Solitary

Albert Woodfox
(Grove Press)

Solitary by Albert Woodfox

Angola State Penitentiary, ­Louisiana’s sprawling 18,000-acre prison, was originally a slave plantation. Now it’s a modern correctional facility. Or is it?

Plough was recently pitched a book about Angola’s transformation under Warden Burl Cain, who championed state-sponsored “rehabilitation through Christ.” We turned the proposal down; something smelled rotten. Turns out it wasn’t just the stacks of expired canned goods prisoners were relabeling for a private company to resell in Latin America. No, even while the prisoner-led churches thrived under Warden Cain, three unrepentant inmates guilty of what he called “black pantherism” were being held for decades in solitary confinement.

Albert Woodfox grew up poor in New Orleans’ Sixth Ward. After his first short stint at Angola, he returned there on an armed robbery conviction. There he encountered the Black Panthers, who taught him to respect himself and care about others. Soon Woodfox was arranging to protect new arrivals from rape and organizing prisoners to demand better treatment. When a guard was killed, he and a fellow Panther were falsely charged with the murder and removed to solitary confinement.

Around 2000, Woodfox became a cause célèbre and finally acquired competent legal representation. But it would take another sixteen years to win his freedom. By then he had spent forty-three years in solitary, more than anyone in US history.

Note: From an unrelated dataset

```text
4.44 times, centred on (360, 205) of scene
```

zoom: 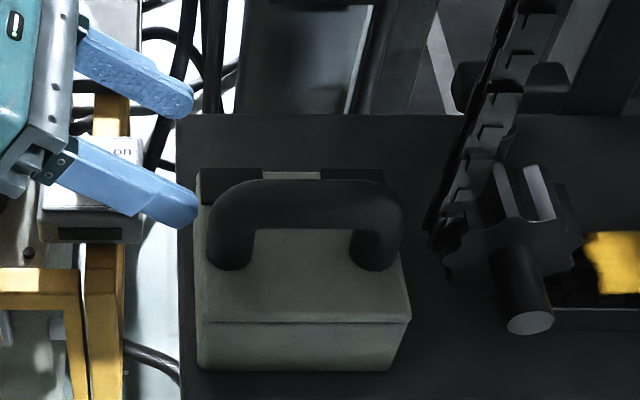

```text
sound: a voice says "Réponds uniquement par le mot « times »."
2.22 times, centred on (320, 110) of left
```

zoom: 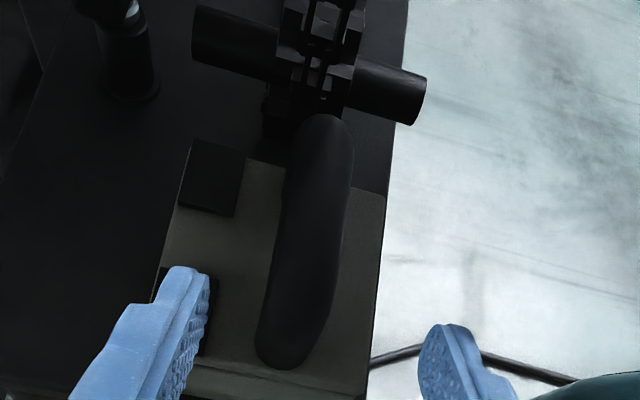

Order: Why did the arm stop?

It is beyond remarkable that Woodfox emerged “unbroken” by his ordeal. His book is a testimony to endurance and integrity – and a damning indictment of a practice currently affecting some 80,000 US prisoners.

Why They Can’t Write

John Warner
(Johns Hopkins University Press)

Why They Can't Write by John Warner

For decades now, standardization has been hailed as the way to fix inequality in American education, from the SAT, rolled out in the 1920s, to more recent measures like George W. Bush’s “No Child Left Behind” and the Common Core State Standards advanced by the Obama administration. Although the motives behind such initiatives are laudable, they ignore the vastly different ways that children learn and the things children need in order to learn. As a result, they have done more harm than good.

Rather than fixing educational inequality, standardization merely highlights it or, in the worst cases, exacerbates it. From a classroom standpoint, no subject highlights the limits of standardization and test-driven education more than writing. To shoehorn writing instruction into a model that is blind to process and only registers results is to miss the whole point of the exercise. That’s the central thesis of John Warner’s Why They Can’t Write: Killing the Five-Paragraph Essay and Other Necessities.

Warner compares the five-paragraph essay to bicycle training wheels. They are useful for a while, but if kept on too long they actually prevent a child from developing their sense of balance, which is vital to riding a bike. If bicycle riding is an exercise in balance, writing is an exercise in thought. A child putting together a five paragraph essay is not really thinking through the questions that writing beyond the classroom depends upon: Who am I as a writer? Who are my readers? What do they need to know? Anyone who has learned to ride a bike without training wheels has fallen a few times, but that’s part of the education. And it’s the place of a good writing instructor, like a good parent, to pick you up, dust you off, talk you through your accident, and send you on your way again.

If Washington wonks think that standardization can reduce the role of the teacher (meaning larger class sizes, and, probably, decreased teacher pay) Silicon Valley wonks think they can do away with teachers all together by designing personalized, algorithm-based educational programs. Such programs are bound to fail because, as Warner points out, “teaching and learning is complicated, context-dependent, and incredibly variable from one situation to another.” Our attention (and funding) is diverted by these fads and initiatives; meanwhile, “we have neglected … the people who engage in the actual work of teaching,” and, we might add, the children.

Solito, Solita

Edited by Steven Mayers and Jonathan Freedman
(Haymarket Books)

Certain US politicians claim that child migrants are invading our borders in hordes of thousands. Far more often, though, these children find themselves alone, the solito or solita of this book’s title. The book contains fifteen first-person accounts by asylum seekers from Honduras, El Salvador, and Guatemala, edited from interviews between 2014 and 2018. It sheds light on who these migrants are, why they are fleeing their homes, and what US Americans can do in response.

Some of these stories are haunting. When Julio Zavala was six, his mother kicked him out. He turned to gangs for protection; they sent him to kill his family to prove his loyalty. He fled instead, arriving in the United States at age fourteen. After a brush with prison, he turned his life around. When he called his mother to forgive her, a relative told him gangs had killed her and it was his fault. In April 2018, Julio died of a drug overdose.

Other stories are more hopeful. Many of these youth show a tenacity and maturity reminiscent of an older generation of Americans shaped by the Depression and World Wars. Several, granted asylum, are putting themselves through college while working long hours to support family back home.

The book features many grassroots organizations that help asylum seekers. But, as the editors emphasize, more must be done to address the insecurity in migrants’ countries of origin – the problems that caused these children to flee in the first place.